[WHAT YOU SHOULD DO] Continue the reading text from where it stops.

[DATA SHOWN]
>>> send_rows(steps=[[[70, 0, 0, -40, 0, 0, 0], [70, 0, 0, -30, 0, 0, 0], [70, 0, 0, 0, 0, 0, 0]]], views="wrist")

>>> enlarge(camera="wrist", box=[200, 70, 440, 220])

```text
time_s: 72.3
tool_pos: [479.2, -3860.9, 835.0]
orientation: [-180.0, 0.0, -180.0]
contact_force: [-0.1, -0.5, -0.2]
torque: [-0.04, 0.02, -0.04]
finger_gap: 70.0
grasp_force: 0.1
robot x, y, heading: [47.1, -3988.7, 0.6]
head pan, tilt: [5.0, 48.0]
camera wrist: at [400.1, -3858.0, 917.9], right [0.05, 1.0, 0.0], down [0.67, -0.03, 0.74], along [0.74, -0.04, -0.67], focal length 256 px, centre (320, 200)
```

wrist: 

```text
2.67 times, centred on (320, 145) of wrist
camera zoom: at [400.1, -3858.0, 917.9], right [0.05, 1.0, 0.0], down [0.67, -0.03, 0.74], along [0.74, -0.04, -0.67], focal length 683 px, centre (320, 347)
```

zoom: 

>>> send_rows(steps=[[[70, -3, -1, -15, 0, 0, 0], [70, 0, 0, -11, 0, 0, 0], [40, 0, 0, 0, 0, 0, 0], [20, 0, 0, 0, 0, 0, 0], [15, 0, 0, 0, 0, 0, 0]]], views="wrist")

[READING TEXT]
[Dovecot] Maximum number of connections from user+IP exceeded
Reindl Harald
h.reindl at thelounge.net
Tue Aug 20 02:55:36 EEST 2013
Am 20.08.2013 01:45, schrieb Stan Hoeppner:
> On 8/19/2013 4:10 PM, Reindl Harald wrote:
>
>> may i suggest you read about how IMAP IDLE works?
>
> Oh, well sure, if you hang your hat on IDLE then your arguments here
> might make sense. But because of the brain dead one socket per folder
> architecture of IDLE few have adopted it en masse. Which is why my
> comments ignored the existence of IDLE. And which is also why the
> creators of the RFC stated clients must not count on the existence of
> IDLE and must poll, which seems really odd. Many have, and still ask,
> why even have IDLE then if we must still poll?
>
> http://tools.ietf.org/html/rfc2177
>
> "(While the spec actually does allow a server to push EXISTS responses
> aysynchronously, a client can't expect this behaviour and must poll.)"

[WRITTEN ANSWER]
>
> Given the option of potentially dozens of open sockets between his
> server and any client simply to allow IDLE to work for all folders, or
> one or two connections and strictly client polling, I'd guess most
> admins will choose the latter
why we have IDLE is easy explained, i get around 500 mails per day
well, i can't imagine my personal work-load woking without IDLE
30 folders sorted with Sieve
* several lists with own folders
* company (there folders, one for internal lists)
* customers
* vendors
* server-status (logwatch, mail-stats of 20 servers)
* error-notifies from watchdog (own cron-watchdogs, HP ILO, VMware vSphere, UPS...)
INBOX is a place where rarely a message comes in and with K9 on Android
it's easy to select which folders should be considered for the
common-inbox and which are pointless on a mobile (INBOX is none of them)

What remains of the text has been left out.